[Start]
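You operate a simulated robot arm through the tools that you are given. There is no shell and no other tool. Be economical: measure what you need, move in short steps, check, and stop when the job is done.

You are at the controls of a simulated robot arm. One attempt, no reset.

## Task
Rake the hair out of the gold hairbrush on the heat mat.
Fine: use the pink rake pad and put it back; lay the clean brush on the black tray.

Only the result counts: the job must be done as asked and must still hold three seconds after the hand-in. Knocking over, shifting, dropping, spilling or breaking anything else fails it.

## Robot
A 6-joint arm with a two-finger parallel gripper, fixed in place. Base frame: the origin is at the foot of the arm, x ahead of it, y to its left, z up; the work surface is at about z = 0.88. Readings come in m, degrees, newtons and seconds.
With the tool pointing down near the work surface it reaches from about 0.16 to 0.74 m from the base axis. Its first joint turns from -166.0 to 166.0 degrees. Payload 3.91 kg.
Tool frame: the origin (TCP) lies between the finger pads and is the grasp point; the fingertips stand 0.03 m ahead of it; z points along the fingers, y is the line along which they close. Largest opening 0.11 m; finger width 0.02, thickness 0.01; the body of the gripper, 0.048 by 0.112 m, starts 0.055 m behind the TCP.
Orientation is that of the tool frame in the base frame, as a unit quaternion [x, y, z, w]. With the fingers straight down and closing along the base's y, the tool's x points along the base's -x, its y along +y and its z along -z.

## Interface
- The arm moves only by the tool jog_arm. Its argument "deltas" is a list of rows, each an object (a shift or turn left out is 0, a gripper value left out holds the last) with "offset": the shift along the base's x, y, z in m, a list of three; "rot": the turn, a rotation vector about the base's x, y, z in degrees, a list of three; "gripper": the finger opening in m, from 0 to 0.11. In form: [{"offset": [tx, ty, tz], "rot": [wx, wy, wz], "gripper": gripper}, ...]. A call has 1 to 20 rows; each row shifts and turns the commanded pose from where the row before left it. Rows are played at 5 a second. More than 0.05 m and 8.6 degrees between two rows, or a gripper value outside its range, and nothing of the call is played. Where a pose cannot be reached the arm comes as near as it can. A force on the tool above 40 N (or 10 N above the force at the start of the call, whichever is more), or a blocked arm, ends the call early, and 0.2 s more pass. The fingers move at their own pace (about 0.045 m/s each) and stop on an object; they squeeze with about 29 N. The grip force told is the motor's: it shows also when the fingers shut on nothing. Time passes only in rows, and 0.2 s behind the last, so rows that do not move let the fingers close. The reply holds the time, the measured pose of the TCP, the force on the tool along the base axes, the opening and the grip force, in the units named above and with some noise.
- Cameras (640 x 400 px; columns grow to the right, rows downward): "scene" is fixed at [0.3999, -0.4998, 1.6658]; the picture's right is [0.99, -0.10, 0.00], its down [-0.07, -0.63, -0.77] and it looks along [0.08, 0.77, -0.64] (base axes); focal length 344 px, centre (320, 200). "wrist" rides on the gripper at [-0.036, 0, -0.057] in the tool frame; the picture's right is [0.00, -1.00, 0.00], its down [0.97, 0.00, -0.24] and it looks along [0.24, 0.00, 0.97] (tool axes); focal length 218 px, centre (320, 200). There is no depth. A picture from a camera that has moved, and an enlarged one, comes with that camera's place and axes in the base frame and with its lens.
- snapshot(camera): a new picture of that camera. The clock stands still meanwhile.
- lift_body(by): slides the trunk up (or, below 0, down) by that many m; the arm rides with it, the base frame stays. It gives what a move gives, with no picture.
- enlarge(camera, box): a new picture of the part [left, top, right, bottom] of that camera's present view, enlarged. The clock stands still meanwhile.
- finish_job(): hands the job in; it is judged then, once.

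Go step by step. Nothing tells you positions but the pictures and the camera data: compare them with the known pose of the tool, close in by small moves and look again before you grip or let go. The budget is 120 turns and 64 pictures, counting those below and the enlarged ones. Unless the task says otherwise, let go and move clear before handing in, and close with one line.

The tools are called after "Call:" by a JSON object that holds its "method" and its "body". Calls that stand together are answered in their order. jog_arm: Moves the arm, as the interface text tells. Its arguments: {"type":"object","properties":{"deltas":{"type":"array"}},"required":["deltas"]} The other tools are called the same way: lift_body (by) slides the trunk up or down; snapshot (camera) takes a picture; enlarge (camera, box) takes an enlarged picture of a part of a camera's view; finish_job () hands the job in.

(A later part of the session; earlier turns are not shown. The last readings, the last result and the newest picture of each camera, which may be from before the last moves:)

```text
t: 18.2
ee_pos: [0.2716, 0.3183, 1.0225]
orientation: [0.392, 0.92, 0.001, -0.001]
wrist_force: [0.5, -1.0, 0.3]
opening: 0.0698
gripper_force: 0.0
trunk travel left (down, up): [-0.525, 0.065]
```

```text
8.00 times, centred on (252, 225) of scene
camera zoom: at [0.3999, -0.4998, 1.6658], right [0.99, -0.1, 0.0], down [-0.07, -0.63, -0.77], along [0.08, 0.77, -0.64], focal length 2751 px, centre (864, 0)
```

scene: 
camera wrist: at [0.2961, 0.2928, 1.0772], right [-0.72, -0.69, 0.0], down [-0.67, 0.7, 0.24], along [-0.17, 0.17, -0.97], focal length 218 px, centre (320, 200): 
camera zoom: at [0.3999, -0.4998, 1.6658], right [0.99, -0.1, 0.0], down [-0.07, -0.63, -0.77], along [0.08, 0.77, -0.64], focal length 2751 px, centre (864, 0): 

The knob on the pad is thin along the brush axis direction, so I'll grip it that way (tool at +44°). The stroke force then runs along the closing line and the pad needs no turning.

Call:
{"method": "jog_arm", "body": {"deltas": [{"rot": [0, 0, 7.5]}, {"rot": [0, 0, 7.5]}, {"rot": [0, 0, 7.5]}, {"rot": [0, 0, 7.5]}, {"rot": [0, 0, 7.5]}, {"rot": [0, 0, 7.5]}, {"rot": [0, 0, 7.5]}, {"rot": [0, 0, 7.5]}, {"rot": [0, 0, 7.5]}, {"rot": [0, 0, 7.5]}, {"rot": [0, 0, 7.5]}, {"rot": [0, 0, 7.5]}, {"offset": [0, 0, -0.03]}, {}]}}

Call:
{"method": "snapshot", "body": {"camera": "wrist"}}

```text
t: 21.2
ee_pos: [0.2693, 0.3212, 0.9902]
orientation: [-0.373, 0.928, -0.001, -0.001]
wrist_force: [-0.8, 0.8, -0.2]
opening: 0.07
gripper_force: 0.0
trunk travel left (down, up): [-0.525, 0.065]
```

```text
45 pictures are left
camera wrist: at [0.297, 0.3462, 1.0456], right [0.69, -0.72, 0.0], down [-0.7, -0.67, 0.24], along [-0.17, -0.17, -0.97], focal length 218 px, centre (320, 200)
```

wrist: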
[End]
▶ **Problem statement**: Copy each line of the data above without altering a single character.

▶ **Full answer**:
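You operate a simulated robot arm through the tools that you are given. There is no shell and no other tool. Be economical: measure what you need, move in short steps, check, and stop when the job is done.

You are at the controls of a simulated robot arm. One attempt, no reset.

## Task
Rake the hair out of the gold hairbrush on the heat mat.
Fine: use the pink rake pad and put it back; lay the clean brush on the black tray.

Only the result counts: the job must be done as asked and must still hold three seconds after the hand-in. Knocking over, shifting, dropping, spilling or breaking anything else fails it.

## Robot
A 6-joint arm with a two-finger parallel gripper, fixed in place. Base frame: the origin is at the foot of the arm, x ahead of it, y to its left, z up; the work surface is at about z = 0.88. Readings come in m, degrees, newtons and seconds.
With the tool pointing down near the work surface it reaches from about 0.16 to 0.74 m from the base axis. Its first joint turns from -166.0 to 166.0 degrees. Payload 3.91 kg.
Tool frame: the origin (TCP) lies between the finger pads and is the grasp point; the fingertips stand 0.03 m ahead of it; z points along the fingers, y is the line along which they close. Largest opening 0.11 m; finger width 0.02, thickness 0.01; the body of the gripper, 0.048 by 0.112 m, starts 0.055 m behind the TCP.
Orientation is that of the tool frame in the base frame, as a unit quaternion [x, y, z, w]. With the fingers straight down and closing along the base's y, the tool's x points along the base's -x, its y along +y and its z along -z.

## Interface
- The arm moves only by the tool jog_arm. Its argument "deltas" is a list of rows, each an object (a shift or turn left out is 0, a gripper value left out holds the last) with "offset": the shift along the base's x, y, z in m, a list of three; "rot": the turn, a rotation vector about the base's x, y, z in degrees, a list of three; "gripper": the finger opening in m, from 0 to 0.11. In form: [{"offset": [tx, ty, tz], "rot": [wx, wy, wz], "gripper": gripper}, ...]. A call has 1 to 20 rows; each row shifts and turns the commanded pose from where the row before left it. Rows are played at 5 a second. More than 0.05 m and 8.6 degrees between two rows, or a gripper value outside its range, and nothing of the call is played. Where a pose cannot be reached the arm comes as near as it can. A force on the tool above 40 N (or 10 N above the force at the start of the call, whichever is more), or a blocked arm, ends the call early, and 0.2 s more pass. The fingers move at their own pace (about 0.045 m/s each) and stop on an object; they squeeze with about 29 N. The grip force told is the motor's: it shows also when the fingers shut on nothing. Time passes only in rows, and 0.2 s behind the last, so rows that do not move let the fingers close. The reply holds the time, the measured pose of the TCP, the force on the tool along the base axes, the opening and the grip force, in the units named above and with some noise.
- Cameras (640 x 400 px; columns grow to the right, rows downward): "scene" is fixed at [0.3999, -0.4998, 1.6658]; the picture's right is [0.99, -0.10, 0.00], its down [-0.07, -0.63, -0.77] and it looks along [0.08, 0.77, -0.64] (base axes); focal length 344 px, centre (320, 200). "wrist" rides on the gripper at [-0.036, 0, -0.057] in the tool frame; the picture's right is [0.00, -1.00, 0.00], its down [0.97, 0.00, -0.24] and it looks along [0.24, 0.00, 0.97] (tool axes); focal length 218 px, centre (320, 200). There is no depth. A picture from a camera that has moved, and an enlarged one, comes with that camera's place and axes in the base frame and with its lens.
- snapshot(camera): a new picture of that camera. The clock stands still meanwhile.
- lift_body(by): slides the trunk up (or, below 0, down) by that many m; the arm rides with it, the base frame stays. It gives what a move gives, with no picture.
- enlarge(camera, box): a new picture of the part [left, top, right, bottom] of that camera's present view, enlarged. The clock stands still meanwhile.
- finish_job(): hands the job in; it is judged then, once.

Go step by step. Nothing tells you positions but the pictures and the camera data: compare them with the known pose of the tool, close in by small moves and look again before you grip or let go. The budget is 120 turns and 64 pictures, counting those below and the enlarged ones. Unless the task says otherwise, let go and move clear before handing in, and close with one line.

The tools are called after "Call:" by a JSON object that holds its "method" and its "body". Calls that stand together are answered in their order. jog_arm: Moves the arm, as the interface text tells. Its arguments: {"type":"object","properties":{"deltas":{"type":"array"}},"required":["deltas"]} The other tools are called the same way: lift_body (by) slides the trunk up or down; snapshot (camera) takes a picture; enlarge (camera, box) takes an enlarged picture of a part of a camera's view; finish_job () hands the job in.

(A later part of the session; earlier turns are not shown. The last readings, the last result and the newest picture of each camera, which may be from before the last moves:)

```text
t: 18.2
ee_pos: [0.2716, 0.3183, 1.0225]
orientation: [0.392, 0.92, 0.001, -0.001]
wrist_force: [0.5, -1.0, 0.3]
opening: 0.0698
gripper_force: 0.0
trunk travel left (down, up): [-0.525, 0.065]
```

```text
8.00 times, centred on (252, 225) of scene
camera zoom: at [0.3999, -0.4998, 1.6658], right [0.99, -0.1, 0.0], down [-0.07, -0.63, -0.77], along [0.08, 0.77, -0.64], focal length 2751 px, centre (864, 0)
```

scene: 
camera wrist: at [0.2961, 0.2928, 1.0772], right [-0.72, -0.69, 0.0], down [-0.67, 0.7, 0.24], along [-0.17, 0.17, -0.97], focal length 218 px, centre (320, 200): 
camera zoom: at [0.3999, -0.4998, 1.6658], right [0.99, -0.1, 0.0], down [-0.07, -0.63, -0.77], along [0.08, 0.77, -0.64], focal length 2751 px, centre (864, 0): 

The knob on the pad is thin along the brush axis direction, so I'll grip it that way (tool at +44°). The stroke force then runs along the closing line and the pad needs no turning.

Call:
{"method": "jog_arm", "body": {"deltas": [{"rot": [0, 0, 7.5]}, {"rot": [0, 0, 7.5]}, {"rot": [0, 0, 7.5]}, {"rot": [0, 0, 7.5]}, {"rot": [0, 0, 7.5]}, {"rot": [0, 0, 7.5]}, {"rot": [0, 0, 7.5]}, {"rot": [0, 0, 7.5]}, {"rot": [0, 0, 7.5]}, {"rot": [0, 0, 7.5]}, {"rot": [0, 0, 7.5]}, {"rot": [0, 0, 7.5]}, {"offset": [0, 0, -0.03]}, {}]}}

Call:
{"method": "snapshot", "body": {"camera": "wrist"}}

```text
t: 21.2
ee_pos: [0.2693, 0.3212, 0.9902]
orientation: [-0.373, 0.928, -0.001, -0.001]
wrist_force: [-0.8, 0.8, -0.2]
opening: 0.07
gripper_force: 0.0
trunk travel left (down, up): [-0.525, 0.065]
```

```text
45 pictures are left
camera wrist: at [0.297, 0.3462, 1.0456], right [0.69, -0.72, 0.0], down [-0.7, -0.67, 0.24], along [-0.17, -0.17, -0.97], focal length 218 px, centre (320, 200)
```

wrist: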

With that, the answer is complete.